■ **Exercise input**:
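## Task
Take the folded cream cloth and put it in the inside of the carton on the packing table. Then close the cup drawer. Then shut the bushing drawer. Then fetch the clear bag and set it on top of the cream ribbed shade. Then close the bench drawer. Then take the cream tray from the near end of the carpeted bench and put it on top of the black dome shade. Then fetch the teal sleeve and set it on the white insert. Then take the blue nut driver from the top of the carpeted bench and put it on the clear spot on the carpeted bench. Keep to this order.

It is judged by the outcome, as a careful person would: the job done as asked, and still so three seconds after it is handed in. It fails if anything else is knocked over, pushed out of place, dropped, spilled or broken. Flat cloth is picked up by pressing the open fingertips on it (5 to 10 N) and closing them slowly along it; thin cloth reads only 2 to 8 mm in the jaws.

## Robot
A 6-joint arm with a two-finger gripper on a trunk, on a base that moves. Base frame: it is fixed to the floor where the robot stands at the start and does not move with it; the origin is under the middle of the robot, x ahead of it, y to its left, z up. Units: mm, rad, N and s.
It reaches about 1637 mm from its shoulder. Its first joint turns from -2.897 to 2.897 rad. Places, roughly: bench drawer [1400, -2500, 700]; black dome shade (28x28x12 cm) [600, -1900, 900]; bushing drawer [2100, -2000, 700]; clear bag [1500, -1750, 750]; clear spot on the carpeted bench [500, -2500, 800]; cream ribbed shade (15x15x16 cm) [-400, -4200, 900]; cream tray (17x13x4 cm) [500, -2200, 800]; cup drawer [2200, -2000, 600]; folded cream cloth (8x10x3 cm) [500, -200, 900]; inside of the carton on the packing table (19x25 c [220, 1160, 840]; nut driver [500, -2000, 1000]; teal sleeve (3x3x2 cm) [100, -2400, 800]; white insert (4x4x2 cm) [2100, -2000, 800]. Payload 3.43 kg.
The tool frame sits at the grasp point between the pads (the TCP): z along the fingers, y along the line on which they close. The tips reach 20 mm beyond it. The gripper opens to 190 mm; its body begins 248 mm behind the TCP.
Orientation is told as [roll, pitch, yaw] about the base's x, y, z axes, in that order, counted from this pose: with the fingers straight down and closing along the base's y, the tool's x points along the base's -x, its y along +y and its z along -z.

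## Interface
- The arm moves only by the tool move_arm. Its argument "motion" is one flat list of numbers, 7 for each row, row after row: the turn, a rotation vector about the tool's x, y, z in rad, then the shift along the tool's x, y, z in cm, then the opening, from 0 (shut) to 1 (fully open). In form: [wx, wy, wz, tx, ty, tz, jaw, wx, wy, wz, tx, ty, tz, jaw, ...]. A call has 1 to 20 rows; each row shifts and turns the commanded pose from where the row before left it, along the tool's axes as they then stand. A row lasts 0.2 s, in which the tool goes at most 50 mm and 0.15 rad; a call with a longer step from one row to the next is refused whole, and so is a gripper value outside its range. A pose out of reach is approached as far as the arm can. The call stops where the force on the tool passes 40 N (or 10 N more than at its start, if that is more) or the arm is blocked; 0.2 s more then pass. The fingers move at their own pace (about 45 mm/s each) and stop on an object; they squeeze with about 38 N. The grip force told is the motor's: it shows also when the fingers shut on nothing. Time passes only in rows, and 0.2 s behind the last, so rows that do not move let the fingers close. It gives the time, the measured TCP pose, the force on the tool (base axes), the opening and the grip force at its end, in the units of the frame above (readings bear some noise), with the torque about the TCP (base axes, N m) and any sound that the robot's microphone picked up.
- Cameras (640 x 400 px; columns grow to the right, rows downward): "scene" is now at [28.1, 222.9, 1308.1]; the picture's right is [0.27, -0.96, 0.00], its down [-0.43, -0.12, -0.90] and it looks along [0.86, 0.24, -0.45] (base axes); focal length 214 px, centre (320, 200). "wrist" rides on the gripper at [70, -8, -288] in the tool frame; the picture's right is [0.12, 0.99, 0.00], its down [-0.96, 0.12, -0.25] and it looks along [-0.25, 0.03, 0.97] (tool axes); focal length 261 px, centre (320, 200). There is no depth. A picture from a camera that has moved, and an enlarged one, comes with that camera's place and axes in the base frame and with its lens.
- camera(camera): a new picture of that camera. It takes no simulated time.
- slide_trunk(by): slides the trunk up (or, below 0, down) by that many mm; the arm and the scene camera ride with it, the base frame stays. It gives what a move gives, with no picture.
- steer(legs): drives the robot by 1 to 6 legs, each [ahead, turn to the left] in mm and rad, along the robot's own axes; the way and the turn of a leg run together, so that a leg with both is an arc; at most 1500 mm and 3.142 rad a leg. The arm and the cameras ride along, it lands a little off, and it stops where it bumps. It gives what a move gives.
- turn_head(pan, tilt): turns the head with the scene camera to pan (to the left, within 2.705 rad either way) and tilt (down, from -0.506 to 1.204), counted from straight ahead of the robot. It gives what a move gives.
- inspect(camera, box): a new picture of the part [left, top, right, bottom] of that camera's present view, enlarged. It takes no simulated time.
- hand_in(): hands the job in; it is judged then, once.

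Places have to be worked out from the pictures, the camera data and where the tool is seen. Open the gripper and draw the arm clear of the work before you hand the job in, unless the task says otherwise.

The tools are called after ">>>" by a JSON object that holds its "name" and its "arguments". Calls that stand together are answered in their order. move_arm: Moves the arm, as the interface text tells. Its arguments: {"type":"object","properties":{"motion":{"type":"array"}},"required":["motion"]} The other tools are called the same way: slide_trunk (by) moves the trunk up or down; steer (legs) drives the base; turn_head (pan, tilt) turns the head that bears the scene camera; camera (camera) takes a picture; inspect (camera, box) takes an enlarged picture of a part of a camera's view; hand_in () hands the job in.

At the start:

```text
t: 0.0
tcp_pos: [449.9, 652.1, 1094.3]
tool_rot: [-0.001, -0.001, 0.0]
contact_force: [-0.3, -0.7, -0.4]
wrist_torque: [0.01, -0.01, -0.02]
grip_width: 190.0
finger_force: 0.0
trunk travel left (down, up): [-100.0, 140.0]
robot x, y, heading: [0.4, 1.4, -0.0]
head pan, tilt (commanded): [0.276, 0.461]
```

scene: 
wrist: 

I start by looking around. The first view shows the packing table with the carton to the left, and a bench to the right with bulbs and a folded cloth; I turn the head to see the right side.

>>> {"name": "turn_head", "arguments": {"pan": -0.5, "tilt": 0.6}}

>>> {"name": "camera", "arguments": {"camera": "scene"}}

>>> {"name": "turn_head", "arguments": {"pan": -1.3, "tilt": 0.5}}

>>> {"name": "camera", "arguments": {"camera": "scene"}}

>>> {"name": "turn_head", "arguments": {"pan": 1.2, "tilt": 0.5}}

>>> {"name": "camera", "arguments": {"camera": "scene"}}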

...

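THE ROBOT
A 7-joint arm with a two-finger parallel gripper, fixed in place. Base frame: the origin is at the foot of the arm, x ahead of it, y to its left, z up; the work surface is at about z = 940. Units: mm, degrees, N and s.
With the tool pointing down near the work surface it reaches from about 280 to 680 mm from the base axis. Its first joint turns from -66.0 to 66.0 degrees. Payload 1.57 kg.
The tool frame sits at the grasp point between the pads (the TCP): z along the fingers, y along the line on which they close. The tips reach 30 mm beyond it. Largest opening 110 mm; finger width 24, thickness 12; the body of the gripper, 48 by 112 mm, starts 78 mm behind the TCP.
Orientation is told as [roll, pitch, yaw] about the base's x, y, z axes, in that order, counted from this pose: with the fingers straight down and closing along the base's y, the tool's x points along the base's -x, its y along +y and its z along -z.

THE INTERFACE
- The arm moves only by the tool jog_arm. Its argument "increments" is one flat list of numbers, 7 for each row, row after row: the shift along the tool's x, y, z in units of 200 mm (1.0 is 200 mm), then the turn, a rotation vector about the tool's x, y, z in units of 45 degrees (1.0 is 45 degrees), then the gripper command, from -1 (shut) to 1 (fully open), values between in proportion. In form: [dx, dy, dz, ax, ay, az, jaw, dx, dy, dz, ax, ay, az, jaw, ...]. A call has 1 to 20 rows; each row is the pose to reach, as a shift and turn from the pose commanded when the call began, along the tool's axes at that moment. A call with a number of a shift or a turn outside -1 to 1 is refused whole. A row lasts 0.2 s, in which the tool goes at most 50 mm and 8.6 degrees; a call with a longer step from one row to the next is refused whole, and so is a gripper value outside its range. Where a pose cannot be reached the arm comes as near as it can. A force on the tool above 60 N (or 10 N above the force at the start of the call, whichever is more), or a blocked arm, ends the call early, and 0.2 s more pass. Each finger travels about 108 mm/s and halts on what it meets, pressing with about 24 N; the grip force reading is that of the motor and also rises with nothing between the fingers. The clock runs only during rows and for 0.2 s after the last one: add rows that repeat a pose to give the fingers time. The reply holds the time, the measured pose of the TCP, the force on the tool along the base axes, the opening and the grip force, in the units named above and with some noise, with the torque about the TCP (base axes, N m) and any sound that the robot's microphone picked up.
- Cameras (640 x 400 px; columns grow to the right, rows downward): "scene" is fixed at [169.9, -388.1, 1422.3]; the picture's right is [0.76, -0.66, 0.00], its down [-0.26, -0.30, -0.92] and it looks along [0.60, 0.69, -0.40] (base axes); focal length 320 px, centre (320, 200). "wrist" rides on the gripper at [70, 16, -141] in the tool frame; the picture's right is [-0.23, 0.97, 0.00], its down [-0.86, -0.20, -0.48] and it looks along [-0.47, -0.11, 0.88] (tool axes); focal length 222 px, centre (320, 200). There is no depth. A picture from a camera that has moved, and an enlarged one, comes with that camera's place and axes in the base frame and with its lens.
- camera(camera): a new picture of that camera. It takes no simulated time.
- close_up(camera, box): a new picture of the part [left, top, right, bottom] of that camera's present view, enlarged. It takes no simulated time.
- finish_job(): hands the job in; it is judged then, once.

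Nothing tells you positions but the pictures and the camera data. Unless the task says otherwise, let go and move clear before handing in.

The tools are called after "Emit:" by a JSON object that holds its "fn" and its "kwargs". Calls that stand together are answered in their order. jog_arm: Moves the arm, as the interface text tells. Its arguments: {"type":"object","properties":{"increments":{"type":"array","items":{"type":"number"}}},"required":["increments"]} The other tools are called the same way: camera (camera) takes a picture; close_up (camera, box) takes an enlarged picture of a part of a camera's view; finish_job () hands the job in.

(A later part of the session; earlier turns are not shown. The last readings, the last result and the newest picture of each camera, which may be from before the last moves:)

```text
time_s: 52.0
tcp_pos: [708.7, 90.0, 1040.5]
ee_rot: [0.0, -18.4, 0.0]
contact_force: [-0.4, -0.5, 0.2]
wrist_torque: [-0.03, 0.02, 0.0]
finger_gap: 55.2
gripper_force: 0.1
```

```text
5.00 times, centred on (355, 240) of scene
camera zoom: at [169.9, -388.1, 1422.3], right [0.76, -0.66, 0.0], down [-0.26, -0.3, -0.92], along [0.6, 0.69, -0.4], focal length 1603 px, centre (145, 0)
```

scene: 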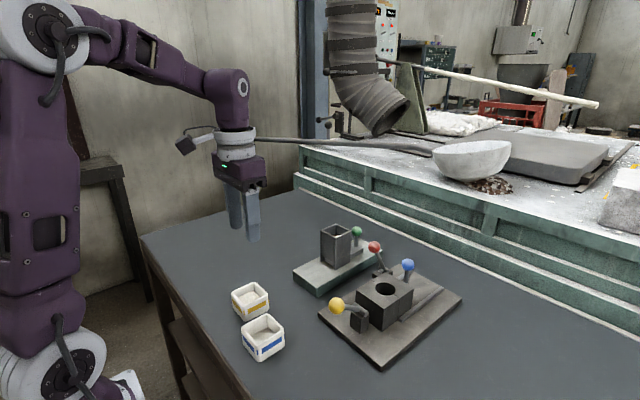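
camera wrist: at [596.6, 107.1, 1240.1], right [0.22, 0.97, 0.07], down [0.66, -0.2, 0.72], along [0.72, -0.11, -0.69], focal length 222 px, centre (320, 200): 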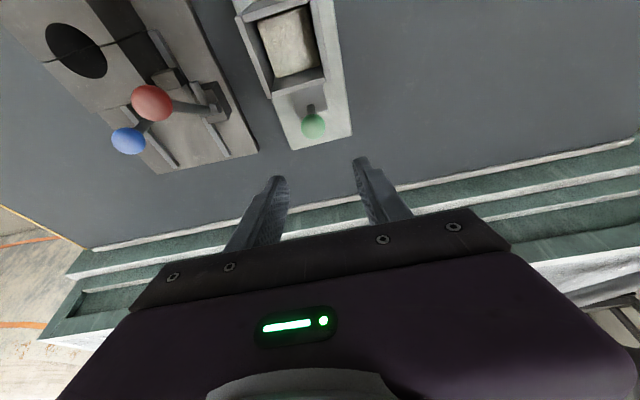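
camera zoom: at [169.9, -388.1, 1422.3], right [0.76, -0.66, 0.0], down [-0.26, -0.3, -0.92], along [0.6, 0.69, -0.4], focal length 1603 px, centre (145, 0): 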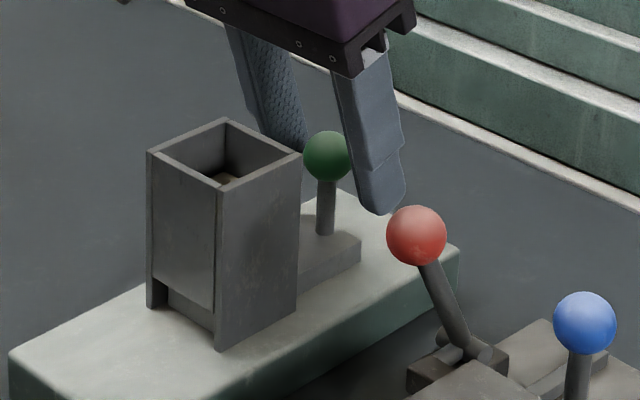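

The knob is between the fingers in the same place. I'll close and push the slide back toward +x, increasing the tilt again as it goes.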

---

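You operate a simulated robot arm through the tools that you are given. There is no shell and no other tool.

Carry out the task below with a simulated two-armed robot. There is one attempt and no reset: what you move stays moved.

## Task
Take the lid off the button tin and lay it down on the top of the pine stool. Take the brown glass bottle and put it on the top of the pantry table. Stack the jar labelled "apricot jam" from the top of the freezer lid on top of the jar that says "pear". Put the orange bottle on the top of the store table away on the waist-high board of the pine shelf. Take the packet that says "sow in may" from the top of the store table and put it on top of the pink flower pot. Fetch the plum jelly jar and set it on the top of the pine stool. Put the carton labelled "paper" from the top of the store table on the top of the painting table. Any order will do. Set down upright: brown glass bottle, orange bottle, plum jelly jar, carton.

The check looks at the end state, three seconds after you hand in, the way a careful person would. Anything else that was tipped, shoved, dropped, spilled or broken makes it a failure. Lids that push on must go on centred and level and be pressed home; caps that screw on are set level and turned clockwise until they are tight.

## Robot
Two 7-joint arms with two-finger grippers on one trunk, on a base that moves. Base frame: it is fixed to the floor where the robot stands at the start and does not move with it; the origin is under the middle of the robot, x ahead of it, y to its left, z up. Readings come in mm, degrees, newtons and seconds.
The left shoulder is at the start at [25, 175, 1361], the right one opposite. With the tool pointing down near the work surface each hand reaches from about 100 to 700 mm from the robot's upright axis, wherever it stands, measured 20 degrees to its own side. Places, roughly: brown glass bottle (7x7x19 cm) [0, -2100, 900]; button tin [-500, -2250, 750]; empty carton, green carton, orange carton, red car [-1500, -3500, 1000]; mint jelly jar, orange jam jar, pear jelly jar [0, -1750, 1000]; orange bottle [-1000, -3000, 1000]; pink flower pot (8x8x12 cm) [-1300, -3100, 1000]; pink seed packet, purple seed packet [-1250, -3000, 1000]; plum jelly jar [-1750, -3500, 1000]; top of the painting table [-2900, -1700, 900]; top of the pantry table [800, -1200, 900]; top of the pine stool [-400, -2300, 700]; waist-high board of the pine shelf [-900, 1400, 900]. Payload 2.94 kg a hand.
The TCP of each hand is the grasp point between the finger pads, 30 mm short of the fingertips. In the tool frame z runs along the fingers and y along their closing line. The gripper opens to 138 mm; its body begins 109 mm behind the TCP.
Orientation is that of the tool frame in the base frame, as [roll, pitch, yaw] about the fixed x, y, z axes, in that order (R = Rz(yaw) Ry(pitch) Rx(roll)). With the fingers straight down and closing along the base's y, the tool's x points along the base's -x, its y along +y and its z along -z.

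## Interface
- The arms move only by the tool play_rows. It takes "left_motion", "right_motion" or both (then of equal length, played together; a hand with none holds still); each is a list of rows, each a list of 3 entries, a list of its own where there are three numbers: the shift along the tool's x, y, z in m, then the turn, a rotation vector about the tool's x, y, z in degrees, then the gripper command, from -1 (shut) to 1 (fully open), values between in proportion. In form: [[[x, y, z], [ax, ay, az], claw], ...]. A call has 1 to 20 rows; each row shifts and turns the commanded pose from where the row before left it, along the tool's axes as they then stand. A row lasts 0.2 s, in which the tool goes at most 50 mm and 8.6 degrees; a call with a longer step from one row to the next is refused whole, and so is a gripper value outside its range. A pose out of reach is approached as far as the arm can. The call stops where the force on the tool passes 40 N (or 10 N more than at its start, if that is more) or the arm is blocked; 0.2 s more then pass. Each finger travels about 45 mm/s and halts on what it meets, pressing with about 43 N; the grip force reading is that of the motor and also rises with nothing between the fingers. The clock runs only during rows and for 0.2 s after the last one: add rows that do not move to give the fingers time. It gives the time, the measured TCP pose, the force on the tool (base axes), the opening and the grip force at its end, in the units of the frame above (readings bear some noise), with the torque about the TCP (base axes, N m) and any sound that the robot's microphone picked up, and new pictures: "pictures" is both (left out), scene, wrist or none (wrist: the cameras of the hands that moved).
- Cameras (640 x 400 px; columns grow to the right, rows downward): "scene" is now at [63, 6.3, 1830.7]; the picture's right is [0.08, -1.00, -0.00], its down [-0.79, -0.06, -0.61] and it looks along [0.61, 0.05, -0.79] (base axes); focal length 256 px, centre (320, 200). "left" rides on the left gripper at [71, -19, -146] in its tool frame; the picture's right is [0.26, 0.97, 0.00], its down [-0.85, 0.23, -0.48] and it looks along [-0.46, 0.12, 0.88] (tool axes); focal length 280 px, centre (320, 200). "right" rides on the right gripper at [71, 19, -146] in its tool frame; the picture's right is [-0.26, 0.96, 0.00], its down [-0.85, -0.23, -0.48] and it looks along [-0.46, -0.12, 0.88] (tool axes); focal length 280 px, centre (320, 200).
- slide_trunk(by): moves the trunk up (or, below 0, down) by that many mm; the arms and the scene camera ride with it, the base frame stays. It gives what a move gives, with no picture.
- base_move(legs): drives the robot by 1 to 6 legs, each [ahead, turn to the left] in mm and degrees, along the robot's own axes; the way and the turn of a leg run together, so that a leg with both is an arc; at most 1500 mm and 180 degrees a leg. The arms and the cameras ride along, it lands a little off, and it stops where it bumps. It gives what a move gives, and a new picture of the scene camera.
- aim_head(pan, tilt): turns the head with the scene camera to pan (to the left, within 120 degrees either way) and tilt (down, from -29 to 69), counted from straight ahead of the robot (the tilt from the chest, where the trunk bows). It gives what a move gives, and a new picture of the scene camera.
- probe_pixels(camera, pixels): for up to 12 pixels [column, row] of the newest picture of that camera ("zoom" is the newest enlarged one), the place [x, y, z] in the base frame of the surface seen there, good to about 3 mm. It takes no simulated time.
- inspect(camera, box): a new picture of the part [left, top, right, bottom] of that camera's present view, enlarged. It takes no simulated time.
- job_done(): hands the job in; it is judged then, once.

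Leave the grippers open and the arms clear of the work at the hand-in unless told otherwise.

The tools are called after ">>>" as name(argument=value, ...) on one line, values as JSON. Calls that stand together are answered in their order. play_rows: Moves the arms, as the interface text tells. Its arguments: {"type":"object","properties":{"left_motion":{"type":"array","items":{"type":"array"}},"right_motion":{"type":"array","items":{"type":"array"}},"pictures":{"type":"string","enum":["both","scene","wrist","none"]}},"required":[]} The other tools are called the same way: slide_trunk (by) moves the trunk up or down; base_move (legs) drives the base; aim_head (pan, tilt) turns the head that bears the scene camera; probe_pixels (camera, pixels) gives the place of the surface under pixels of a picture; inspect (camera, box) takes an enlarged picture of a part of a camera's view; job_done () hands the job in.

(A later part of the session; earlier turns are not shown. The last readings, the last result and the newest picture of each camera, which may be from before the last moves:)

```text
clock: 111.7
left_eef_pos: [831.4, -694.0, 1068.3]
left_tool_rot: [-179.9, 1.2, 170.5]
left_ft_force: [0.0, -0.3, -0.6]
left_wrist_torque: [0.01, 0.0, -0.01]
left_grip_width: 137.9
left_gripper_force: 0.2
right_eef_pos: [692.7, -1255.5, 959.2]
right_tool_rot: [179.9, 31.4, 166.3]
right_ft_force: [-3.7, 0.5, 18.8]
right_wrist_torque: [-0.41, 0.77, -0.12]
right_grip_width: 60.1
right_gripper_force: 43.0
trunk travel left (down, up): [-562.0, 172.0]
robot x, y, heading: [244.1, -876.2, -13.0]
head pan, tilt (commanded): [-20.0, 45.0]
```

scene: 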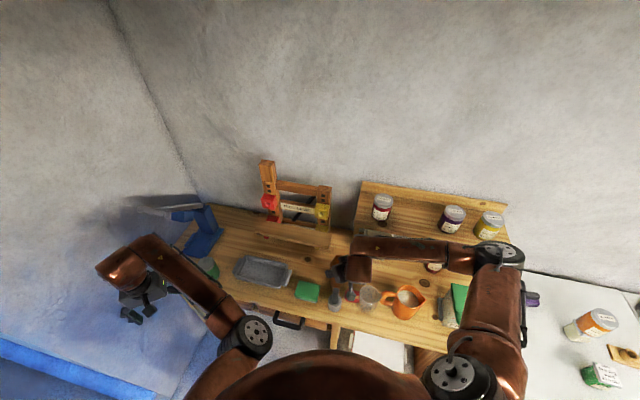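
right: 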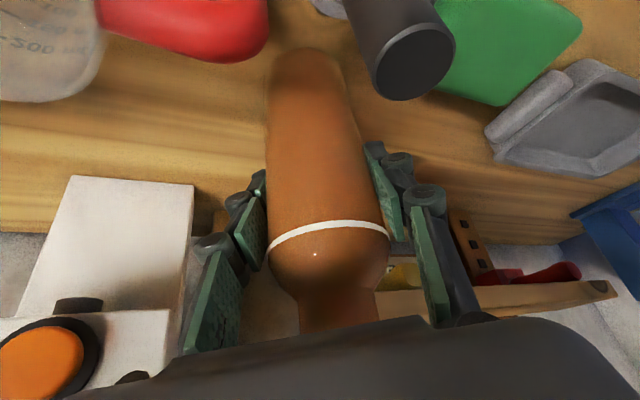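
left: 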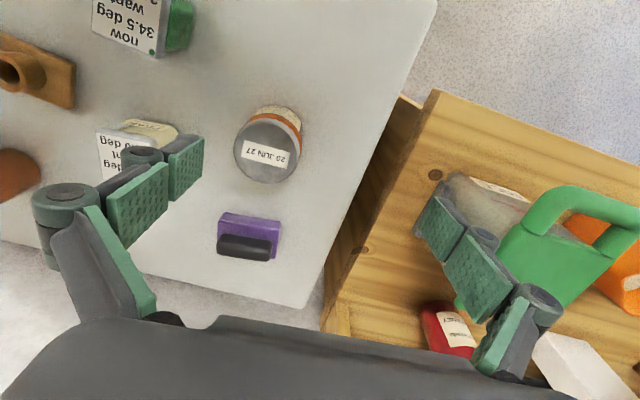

■ **Task to carry out**: Search the entries for the word "begins" and pick out every line that holds it.

■ **Written solution**:
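The tool frame sits at the grasp point between the pads (the TCP): z along the fingers, y along the line on which they close. The tips reach 20 mm beyond it. The gripper opens to 190 mm; its body begins 248 mm behind the TCP.
The TCP of each hand is the grasp point between the finger pads, 30 mm short of the fingertips. In the tool frame z runs along the fingers and y along their closing line. The gripper opens to 138 mm; its body begins 109 mm behind the TCP.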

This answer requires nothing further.